By Dennis Leap
Exercise has a positive impact on the brain, scientists from the University of Illinois have discovered. Simple exercise like walking or swimming appears to help the brain resist physical shrinkage and improves the ability to think.
For over a decade, physiologists and neuroscientists have been gathering evidence to show that there is a beneficial relationship between exercise and brainpower. The new findings make it clear that there is more than a relationship: “it is the relationship.”
Experts believe that exercise is more important for brain health than mental exercises that stimulate thinking.
This latest evidence come from several new studies that tested lab animals to determine the effects of running versus those of playing with new toys or engaging the mind in other ways that did not raise the animals’ heart rate. Cognitive tests and brain tissue studies revealed that running is the only thing that improved the animals’ brains.
Additional research shows that since the brain is the same as any other muscle, its power to function declines with underuse and age. It is estimated that beginning in our late 20s, “most of us will lose about 1 per cent annually of the hippocampus,” an important part of the brain related to memory and learning, the New York Times reported.
Exercise seems to slow or reverse the brain’s physical decay. In fact, scientists now believe that new brain cells can actually be generated, something previously thought impossible.

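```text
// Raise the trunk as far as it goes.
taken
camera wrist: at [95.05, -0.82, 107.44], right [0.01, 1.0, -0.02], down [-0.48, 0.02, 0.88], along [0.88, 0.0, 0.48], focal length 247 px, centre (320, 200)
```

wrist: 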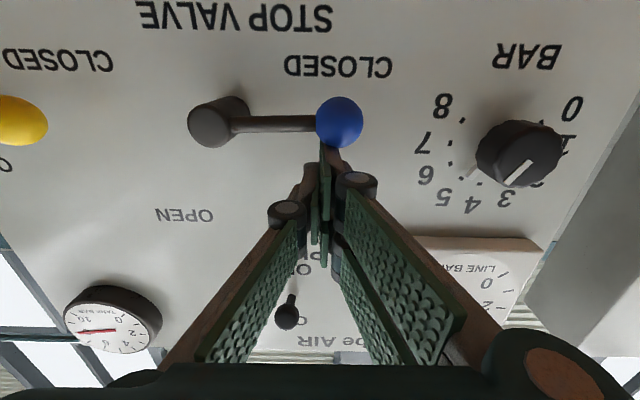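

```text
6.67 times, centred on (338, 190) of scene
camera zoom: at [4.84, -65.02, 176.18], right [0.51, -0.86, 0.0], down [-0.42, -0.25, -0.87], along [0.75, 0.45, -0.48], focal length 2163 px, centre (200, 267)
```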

Exercise “jump-starts” this process, known as neurogenesis. Research shows that the lab animals that ran for weeks had twice as many neurons in their hippocampi as sedentary animals. Just like other muscles, the animal brains bulked up with exercise.

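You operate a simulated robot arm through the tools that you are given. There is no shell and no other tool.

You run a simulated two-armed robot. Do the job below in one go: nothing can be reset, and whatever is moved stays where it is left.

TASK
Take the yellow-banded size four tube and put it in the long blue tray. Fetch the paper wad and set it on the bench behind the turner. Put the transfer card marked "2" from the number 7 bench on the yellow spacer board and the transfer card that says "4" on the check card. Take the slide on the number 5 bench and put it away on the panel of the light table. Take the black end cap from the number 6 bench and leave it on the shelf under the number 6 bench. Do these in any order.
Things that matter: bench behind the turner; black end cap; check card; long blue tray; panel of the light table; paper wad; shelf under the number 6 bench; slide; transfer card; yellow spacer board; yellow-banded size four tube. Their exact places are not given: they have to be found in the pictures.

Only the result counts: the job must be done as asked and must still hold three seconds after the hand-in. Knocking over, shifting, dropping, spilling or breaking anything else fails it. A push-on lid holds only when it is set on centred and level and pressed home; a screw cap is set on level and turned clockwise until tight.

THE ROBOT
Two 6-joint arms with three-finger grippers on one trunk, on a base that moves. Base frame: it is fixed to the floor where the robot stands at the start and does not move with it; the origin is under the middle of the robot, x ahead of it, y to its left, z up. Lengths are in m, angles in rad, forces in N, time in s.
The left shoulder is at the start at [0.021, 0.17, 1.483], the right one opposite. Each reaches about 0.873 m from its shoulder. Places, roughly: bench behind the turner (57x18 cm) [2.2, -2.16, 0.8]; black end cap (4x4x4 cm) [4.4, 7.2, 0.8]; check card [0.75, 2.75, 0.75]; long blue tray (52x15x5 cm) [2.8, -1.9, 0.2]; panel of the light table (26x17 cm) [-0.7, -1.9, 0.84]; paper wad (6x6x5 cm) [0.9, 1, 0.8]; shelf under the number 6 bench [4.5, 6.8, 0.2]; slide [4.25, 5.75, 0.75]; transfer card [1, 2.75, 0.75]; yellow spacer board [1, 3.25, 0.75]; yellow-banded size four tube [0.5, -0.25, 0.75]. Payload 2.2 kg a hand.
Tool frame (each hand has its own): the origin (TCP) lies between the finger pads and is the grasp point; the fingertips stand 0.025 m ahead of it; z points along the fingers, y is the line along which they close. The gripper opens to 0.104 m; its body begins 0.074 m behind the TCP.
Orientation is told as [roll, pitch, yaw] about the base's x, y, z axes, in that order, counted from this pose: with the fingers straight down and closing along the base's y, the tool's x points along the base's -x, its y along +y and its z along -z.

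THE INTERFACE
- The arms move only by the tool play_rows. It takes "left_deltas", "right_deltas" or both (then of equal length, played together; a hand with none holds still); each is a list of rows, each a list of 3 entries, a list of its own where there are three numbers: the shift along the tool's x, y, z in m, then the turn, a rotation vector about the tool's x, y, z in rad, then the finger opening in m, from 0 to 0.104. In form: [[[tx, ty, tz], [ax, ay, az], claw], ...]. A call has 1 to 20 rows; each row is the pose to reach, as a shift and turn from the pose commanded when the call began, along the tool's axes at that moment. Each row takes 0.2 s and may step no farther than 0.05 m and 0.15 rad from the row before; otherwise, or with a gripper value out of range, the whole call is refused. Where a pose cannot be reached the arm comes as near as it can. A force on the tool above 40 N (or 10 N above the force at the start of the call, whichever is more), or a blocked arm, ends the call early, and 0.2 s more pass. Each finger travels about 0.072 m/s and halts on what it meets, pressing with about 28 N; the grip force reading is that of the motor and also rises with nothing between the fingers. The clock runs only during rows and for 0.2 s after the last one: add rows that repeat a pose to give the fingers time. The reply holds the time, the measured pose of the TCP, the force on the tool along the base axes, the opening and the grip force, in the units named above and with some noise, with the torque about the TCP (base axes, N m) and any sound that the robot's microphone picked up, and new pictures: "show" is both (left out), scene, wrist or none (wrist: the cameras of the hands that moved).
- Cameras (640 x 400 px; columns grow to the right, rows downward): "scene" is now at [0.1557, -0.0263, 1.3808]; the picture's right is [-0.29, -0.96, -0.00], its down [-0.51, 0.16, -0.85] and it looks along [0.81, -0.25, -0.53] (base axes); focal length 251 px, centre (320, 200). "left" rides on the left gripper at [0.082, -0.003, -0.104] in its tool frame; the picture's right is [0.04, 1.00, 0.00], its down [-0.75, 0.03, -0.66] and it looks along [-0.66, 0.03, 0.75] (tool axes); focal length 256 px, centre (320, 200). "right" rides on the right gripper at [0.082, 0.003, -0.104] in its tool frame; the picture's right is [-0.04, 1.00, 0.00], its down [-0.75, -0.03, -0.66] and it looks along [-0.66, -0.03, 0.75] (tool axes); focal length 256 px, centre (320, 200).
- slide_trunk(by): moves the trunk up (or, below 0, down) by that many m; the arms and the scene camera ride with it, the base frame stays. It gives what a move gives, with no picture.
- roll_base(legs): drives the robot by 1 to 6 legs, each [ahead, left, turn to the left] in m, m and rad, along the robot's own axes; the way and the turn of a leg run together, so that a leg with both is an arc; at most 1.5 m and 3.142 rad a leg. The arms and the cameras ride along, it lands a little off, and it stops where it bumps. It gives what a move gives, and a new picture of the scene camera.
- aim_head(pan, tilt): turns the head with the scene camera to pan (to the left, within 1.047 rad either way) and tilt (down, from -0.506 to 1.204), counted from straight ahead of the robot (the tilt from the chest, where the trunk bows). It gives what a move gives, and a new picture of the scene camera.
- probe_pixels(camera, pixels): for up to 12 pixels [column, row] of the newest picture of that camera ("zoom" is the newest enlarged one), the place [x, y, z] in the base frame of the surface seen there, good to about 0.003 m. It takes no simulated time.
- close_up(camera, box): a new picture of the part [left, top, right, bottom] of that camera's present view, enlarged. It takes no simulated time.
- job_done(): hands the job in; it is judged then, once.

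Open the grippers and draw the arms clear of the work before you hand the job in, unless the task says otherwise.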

Yet, to build a smarter brain, exercise is not enough. Science has discovered that brain cells can improve intellect only if they join the existing neural network. It is learning new things that pull neurons into the brain’s intricate circuitry. If the newly generated neurons are not integrated, they will die.
Although science does not completely understand how exercise builds the brain on the molecular level, research suggests that exercise increases brain-derived neurotropic factor (bdnf), a substance that strengthens cells and axons and sparks neurogenesis. After workouts, most people display higher bdnf levels in their bloodstreams.
Scientists are also studying the mental benefits of exercise for older people. Research shows that the brains of older people can benefit from moderate exercise as well.
Last year, a group of 120 older men and women were assigned to a walking or stretching programs for a major study. Those men and women assigned to the walking group showed improved brain development. Yet, those assigned to the stretching group experienced normal brain atrophy. “In effect, the researchers concluded, the walkers had regained two years or more of hippocampal youth.”
Physical exercise is a vital part of life for all ages!